I think it’s pretty obvious Facebook should have been off limits from the get-go. Facebook is a composite site which integrate a bulletin board service with instant messaging and on-line storage for photographs as well as being a tool for networking and making contacts.

This guy was arrested for taking photos he shouldn’t have been taking and attempted sexual exploitation of a minor. Facebook is filled with minors. Many of them are under the official joining age of 13.

Why exactly is such a person allowed to continue working as a web designer? Surely that’s a career that gives him a clear opportunity to continue with his rather depraved activities. It’s worrying the courts didn’t understand that in the first place.

Eric says:

Actually WORK in probation..

Ok, first of all, the guy didn’t get 10 yrs in jail for visiting Facebook. When you get probation, you accept that you will be jailed for what you were originally found guilty for. I understand the wording in the probation orders was a bit behind the times, but technology moves a weeeee bit faster than the government and the court system. I would consider both Facebook and MySpace as a BBS, and as a guy who was building websites for living, he would also.
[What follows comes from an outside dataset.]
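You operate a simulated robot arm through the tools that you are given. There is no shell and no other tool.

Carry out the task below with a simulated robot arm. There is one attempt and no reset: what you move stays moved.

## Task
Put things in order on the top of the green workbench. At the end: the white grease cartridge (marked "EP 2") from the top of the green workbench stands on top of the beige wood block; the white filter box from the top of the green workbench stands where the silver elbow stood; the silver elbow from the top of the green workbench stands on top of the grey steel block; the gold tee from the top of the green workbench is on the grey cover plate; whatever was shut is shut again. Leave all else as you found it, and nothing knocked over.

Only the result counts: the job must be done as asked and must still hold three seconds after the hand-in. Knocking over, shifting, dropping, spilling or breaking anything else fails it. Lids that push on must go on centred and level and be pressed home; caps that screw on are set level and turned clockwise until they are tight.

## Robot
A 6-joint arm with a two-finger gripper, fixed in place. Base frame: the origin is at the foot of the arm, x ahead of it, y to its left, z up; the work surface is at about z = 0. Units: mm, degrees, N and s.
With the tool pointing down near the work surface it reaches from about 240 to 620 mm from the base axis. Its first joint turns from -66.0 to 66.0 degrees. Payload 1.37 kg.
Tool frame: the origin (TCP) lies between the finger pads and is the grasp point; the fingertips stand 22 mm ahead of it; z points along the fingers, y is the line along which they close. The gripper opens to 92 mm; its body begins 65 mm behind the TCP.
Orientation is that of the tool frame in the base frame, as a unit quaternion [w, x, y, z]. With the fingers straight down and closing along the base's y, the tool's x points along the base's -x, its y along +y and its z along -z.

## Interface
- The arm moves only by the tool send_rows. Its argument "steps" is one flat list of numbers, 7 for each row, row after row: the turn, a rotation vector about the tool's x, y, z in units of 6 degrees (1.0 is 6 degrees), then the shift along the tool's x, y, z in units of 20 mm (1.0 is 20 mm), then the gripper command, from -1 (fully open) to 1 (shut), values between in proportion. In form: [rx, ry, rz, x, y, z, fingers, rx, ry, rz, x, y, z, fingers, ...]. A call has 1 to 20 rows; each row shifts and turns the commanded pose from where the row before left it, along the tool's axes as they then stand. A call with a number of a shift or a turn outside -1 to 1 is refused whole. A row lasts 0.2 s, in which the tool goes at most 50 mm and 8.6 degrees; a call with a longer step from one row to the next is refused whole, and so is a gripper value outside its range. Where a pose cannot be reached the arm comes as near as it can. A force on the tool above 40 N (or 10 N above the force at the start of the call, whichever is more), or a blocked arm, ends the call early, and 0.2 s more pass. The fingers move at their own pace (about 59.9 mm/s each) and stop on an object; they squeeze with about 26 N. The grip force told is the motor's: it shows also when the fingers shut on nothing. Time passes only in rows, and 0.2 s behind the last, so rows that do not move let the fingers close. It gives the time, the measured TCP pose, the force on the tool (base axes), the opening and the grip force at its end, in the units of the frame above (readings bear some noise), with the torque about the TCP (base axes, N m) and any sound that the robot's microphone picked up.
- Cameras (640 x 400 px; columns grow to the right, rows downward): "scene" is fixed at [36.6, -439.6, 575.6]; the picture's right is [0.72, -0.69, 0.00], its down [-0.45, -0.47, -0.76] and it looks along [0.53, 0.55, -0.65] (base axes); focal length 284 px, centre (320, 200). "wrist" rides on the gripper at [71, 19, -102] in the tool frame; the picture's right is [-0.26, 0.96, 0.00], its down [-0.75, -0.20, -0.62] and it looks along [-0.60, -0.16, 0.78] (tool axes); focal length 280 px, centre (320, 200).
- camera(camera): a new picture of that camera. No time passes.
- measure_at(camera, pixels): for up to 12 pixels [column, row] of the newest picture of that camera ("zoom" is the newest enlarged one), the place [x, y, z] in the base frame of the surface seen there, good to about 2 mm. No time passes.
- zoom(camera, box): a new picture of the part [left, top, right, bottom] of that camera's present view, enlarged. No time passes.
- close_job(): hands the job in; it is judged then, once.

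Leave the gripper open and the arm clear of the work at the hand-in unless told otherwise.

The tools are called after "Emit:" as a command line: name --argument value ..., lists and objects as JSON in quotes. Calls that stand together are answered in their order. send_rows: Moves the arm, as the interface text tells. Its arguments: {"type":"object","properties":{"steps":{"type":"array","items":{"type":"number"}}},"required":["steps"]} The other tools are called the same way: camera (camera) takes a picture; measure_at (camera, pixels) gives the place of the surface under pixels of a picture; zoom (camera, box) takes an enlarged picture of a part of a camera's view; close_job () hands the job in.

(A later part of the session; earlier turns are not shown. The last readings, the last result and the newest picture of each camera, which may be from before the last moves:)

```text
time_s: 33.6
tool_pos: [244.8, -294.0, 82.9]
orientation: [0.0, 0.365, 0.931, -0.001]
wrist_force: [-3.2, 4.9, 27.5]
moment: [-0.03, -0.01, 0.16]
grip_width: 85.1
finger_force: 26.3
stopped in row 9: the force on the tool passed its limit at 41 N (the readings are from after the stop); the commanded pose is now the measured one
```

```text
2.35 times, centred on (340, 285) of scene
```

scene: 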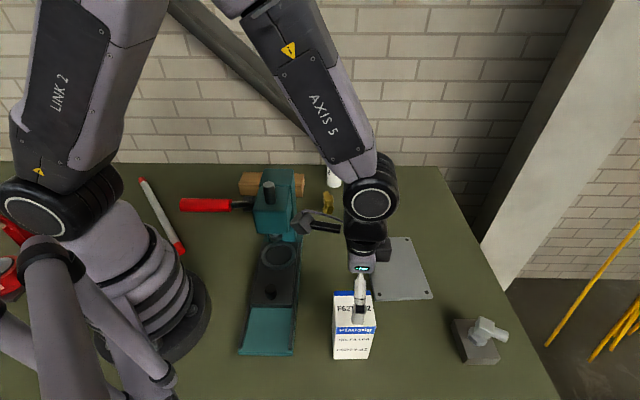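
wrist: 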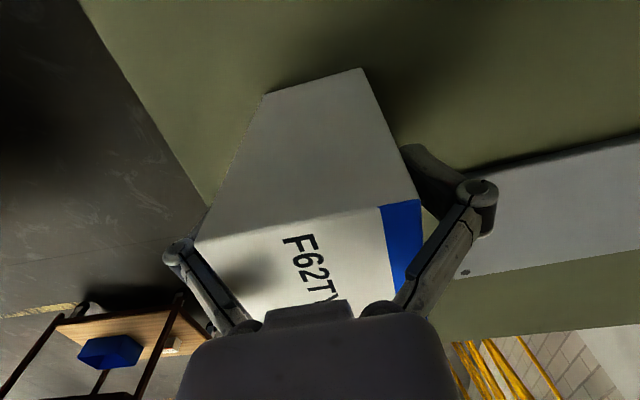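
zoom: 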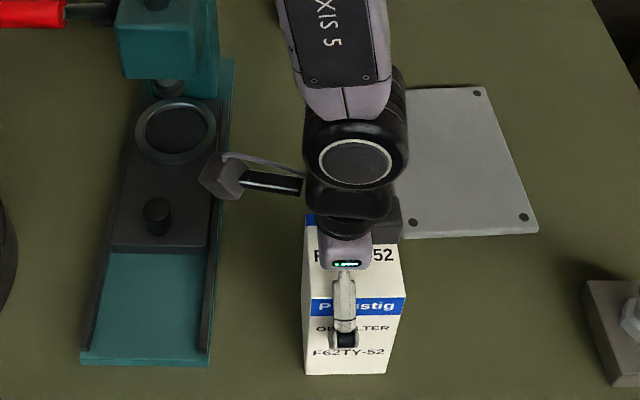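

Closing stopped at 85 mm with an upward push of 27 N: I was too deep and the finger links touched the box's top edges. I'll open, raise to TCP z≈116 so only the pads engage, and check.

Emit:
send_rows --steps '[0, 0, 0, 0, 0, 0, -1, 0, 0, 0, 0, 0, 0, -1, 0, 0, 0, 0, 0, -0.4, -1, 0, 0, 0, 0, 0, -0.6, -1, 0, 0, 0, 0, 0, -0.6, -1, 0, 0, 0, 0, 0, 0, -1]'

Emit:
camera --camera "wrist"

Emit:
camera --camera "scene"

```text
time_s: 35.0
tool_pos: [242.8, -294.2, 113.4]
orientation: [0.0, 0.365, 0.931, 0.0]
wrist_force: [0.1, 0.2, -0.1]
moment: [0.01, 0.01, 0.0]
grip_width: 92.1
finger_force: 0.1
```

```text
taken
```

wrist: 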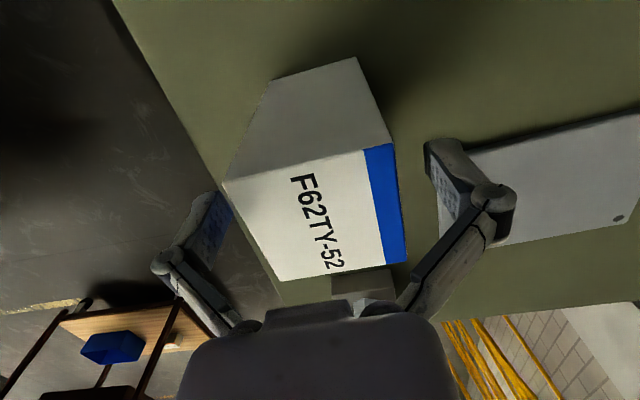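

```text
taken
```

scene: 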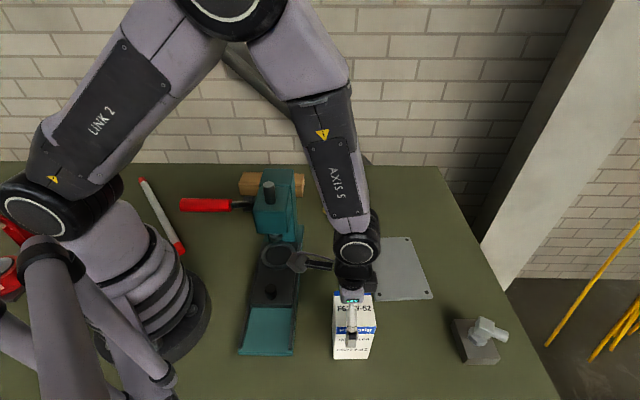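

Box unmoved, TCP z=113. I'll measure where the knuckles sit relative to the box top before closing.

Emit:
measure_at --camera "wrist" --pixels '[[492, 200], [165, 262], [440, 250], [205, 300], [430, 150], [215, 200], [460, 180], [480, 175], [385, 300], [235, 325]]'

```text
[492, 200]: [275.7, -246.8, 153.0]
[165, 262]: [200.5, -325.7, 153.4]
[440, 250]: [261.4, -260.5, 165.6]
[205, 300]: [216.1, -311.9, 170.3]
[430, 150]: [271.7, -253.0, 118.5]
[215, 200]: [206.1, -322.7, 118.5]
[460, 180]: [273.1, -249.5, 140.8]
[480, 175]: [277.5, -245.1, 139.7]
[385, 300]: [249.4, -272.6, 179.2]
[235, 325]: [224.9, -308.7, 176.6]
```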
The big point here though, is he wasn’t sent away for JUST this. I’m pretty sure if this was the only thing he did wrong, his probation wouldn’t be getting revoked. The biggie here, besides moving w/o telling, was having a 2nd computer he did not tell the court about. I’m not saying people don’t get railroaded, because I see it all the time. I’m saying in this specific case, Facebook and the definition of Facebook wasn’t the sole or defining factor sending him to jail.

sunshine68 says:

Response to: Digital Consumer on Apr 5th, 2012 @ 1:22pm

Very well said…I totally agree with your whole comment you posted. I was very surprised at some of the comments that some people have posted as to being against probation for violating this man. I believe if allowed more time on fb ect…the man would’ve found another inocent little child to hurt & ruin the life of.